WRITTEN PROBLEM A
Provide the original wording of the text section from "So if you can" as far as "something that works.".
WRITTEN PROBLEM B
Could you carry on with the text section from where it ends?

DATA

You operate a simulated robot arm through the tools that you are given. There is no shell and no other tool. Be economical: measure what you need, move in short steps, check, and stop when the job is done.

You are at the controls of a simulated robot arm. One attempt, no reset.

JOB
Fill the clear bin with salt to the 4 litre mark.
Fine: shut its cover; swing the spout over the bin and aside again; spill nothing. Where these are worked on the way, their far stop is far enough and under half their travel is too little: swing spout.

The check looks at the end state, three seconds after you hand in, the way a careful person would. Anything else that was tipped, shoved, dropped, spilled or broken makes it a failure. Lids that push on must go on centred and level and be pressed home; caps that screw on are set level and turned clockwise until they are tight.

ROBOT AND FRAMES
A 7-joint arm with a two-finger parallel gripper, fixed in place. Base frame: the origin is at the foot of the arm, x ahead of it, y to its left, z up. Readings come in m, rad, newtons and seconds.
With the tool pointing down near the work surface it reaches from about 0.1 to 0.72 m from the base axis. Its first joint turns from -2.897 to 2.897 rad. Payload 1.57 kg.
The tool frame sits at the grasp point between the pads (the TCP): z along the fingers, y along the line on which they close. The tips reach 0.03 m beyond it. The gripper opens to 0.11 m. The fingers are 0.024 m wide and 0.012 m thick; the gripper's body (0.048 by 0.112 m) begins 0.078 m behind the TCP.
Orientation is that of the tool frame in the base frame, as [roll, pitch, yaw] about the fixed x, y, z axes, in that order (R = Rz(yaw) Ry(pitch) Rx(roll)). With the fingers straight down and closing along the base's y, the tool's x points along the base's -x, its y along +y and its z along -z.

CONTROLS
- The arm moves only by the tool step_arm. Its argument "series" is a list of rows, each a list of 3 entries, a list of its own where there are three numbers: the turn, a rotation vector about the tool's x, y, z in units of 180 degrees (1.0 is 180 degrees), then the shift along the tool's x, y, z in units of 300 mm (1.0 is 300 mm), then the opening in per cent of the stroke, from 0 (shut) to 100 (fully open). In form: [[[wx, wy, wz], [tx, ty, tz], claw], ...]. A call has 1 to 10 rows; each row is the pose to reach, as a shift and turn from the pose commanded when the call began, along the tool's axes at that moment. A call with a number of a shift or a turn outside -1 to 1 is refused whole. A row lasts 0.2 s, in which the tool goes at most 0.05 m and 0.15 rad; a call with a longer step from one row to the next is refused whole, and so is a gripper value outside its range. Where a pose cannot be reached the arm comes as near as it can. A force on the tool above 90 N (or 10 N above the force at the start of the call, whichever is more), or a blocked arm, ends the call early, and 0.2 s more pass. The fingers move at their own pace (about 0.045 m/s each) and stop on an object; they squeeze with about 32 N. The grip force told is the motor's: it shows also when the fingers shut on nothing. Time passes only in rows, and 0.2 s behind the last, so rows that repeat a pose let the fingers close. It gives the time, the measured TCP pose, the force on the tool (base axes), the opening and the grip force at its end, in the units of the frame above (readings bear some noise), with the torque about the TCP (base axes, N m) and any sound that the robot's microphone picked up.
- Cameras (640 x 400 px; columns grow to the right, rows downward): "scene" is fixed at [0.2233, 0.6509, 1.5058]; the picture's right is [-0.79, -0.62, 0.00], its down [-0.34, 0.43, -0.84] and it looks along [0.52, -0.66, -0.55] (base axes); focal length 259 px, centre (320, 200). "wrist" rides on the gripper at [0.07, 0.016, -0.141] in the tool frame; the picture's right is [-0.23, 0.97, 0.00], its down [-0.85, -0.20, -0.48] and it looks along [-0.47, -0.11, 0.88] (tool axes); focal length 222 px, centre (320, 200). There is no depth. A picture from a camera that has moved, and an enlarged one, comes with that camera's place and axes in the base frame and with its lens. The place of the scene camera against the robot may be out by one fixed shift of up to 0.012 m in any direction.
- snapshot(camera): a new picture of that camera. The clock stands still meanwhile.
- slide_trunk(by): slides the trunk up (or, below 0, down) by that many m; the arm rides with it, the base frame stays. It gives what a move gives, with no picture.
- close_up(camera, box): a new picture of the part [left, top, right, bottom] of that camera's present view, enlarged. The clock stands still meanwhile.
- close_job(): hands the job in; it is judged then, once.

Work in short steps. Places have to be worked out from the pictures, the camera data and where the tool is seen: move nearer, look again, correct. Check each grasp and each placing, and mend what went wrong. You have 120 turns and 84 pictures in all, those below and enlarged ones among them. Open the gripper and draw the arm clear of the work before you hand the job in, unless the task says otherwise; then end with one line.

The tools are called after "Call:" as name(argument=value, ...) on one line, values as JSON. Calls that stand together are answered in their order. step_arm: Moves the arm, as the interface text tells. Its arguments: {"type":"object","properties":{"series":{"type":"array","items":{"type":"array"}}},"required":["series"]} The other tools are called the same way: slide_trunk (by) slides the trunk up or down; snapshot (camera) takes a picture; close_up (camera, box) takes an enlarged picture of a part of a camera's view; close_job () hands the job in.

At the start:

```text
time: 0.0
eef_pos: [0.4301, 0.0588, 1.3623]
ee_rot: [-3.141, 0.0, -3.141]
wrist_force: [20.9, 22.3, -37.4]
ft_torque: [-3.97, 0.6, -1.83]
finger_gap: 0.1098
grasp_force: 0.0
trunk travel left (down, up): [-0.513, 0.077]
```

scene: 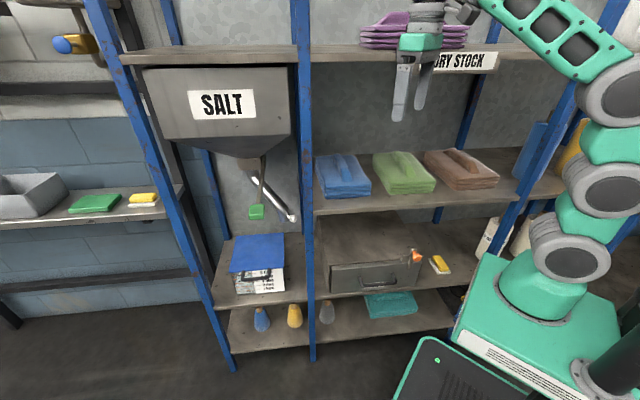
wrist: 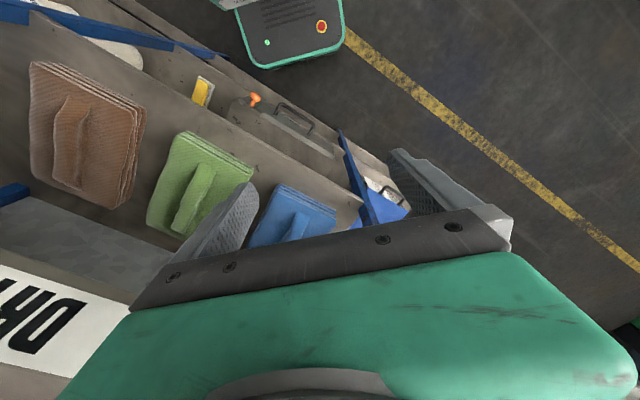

TEXT SECTION
If you are in Los Angeles, I recommend visiting VER in Burbank, who has a large selection of projectors to choose from.

 

I went over there to test a DLP projector playing back a Quicktime clip from my laptop, using my little Sony NEX6 camera to shoot 24P video of the screen image... had sync issues even though the clip on my laptop was also shot on the same Sony camera at 24P, but I think the HDMI out was a 60i signal.  Anyway, VER suggested I try an LCD projector and I had no sync issues.

 

So if you can get a digital camera that runs at 96 fps and set-up a test at a video projector rental house, you might be able to find something that works.

WRITTEN RESPONSE A
So if you can get a digital camera that runs at 96 fps and set-up a test at a video projector rental house, you might be able to find something that works.

WRITTEN RESPONSE B
http://www.verrents....lcd-projectors/

 

In terms of brightness, I ended up renting a 15,000 lumens LCD projector to fill a 12'x8' screen -- I was able to shoot at T/2.0 at 200 ISO on a 35mm film camera loaded with 250D stock.  That should give you some idea of what you'd get on an 800 ISO digital camera -- which at 96 fps, would be like 200 ISO at 24 fps.

 

 

Thanks for the reply David.

 

In Philadelphia, so so far looking like I will need to do a test day up in New York as I can't seem to find any rental houses that are outside the corporate business meeting model here with multiple options. 

 

Would you off chance know the distance of the projector to screen to for the 15,000 lumens LCD projector? Or a guesstimation.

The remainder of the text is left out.